Once upon a time, Enlightenment ideals prevailed across the land. Neutrality, objectivity, and reason were accepted as the firmaments of Supreme Court decisionmaking. "Americans tend[ed] to believe that 'playing fair' [meant] making everyone play by the same rules, and any deviation from this definition [was] immediately suspect."' But "then, some scholars.., abandoned the fundamental aspiration toward. . . neutrality in government." "Neutrality" came to be "considered a chimera, an illusion used by those in power to justify and perpetuate existing hierarchies." The nation was threatened with a return to pre-Enlightenment days, a "return to a world in which it matters not what is said, but who says it," "where objectivity is replaced by power."

This is the story Professor Suzanna Sherry tells about the time of the Rehnquist Court. In All the Supreme Court Really Needs to Know It Learned from the Warren Court, Professor Sherry argues that some academics have unfairly called the Rehnquist Court conservative for adhering to the very same values of neutrality and objectivity advanced by that "beacon of [liberalism]," the Warren Court.
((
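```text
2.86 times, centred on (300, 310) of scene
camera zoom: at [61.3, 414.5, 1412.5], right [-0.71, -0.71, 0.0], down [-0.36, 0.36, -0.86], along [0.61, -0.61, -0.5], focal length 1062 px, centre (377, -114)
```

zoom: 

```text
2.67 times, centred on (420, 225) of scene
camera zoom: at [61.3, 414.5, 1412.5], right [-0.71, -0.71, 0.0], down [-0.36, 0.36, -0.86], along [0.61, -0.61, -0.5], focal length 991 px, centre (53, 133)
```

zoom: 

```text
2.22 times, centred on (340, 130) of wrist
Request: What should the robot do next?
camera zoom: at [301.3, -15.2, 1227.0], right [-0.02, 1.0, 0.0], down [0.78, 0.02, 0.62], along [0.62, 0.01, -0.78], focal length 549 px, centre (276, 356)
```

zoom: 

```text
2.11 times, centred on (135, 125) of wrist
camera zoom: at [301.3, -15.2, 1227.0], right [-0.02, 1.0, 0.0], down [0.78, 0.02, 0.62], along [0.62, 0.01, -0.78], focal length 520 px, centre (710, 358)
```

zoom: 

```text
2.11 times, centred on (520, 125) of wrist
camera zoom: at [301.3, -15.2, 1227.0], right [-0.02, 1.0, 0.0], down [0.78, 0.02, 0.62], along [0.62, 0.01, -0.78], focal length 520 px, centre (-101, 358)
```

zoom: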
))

According to Professor Sherry, two groups of scholars threaten these ideals. First, there are those who would replace the decisionmaking ideal of "[flormal neutrality" with the conflicting idea of "substantive neutrality or equality of results." Second, and even worse, are some scholars, "commonly called postmodernists or social constructivists," who attack the very idea of neutrality. These scholars "have abandoned the fundamental aspiration toward.., neutrality in government,"9 which "explains the[ir] condemnation of the current Supreme Court: its adherence to principles of neutrality places it squarely among those committed to perpetuating existing hierarchies of power."

One of Professor Sherry's particular targets is affirmative action. According to Professor Sherry, the Warren Court pursued a policy of race neutrality, insisting that race play no part in governmental decisionmaking. Such neutrality was a step forward at the time, Professor Sherry explains, but it failed to eliminate all barriers to full racial equality, and so some scholars "began to demand different remedies-remedies that would transgress the command of formal neutrality" in favor of "equality of results." Although Professor Sherry does not come down squarely against affirmative action, she considers any argument for substantive neutrality to be difficult to justify because it would deviate from the widely-held norm of formal neutrality. She saves particular criticism for those who "have begun to attack the idea of neutrality altogether." What is intriguing about Professor Sherry's story is that with just one difference, it is very nearly the same story that could be told about the years of the Warren Court. Some scholars during that time, purporting to represent the mainstream of opinion, extolled the values of reason, neutrality, and objectivity, viewing them as bedrock principles of law. What Professor Sherry does not explain, however, is that these "neutral" scholars were attacking the Warren Court, not defending it. The work of the Warren Court was defended by other scholars, who felt that it was the substantive equality of results rather than the formal neutrality of rules that mattered. Moreover, some of the Warren Court defenders-like the scholars Professor Sherry criticizes today--also suggested that neutrality and adherence to principled reasoning were an illusion meant only to preserve existing power hierarchies and to subordinate minority interests.

The fact that Professor Sherry could tell very nearly the same story about today's debate as could be told about the debate over the Warren Court suggests that it would be profitable to revisit that earlier debate. Professor Herbert Wechsler's famous paper, Toward Neutral Principles in Constitutional Law, delivered in 1958, is in a sense what kicked off all the earlier debate about neutrality in Supreme Court decisionmaking. Professor Sherry states that by insisting on "neutrality" she does not mean to invoke "anything so grand as Herbert Wechsler's 'neutral principles.' " Professor Sherry's modesty aside, however, her paper and Professor Wechsler's do bear similarity.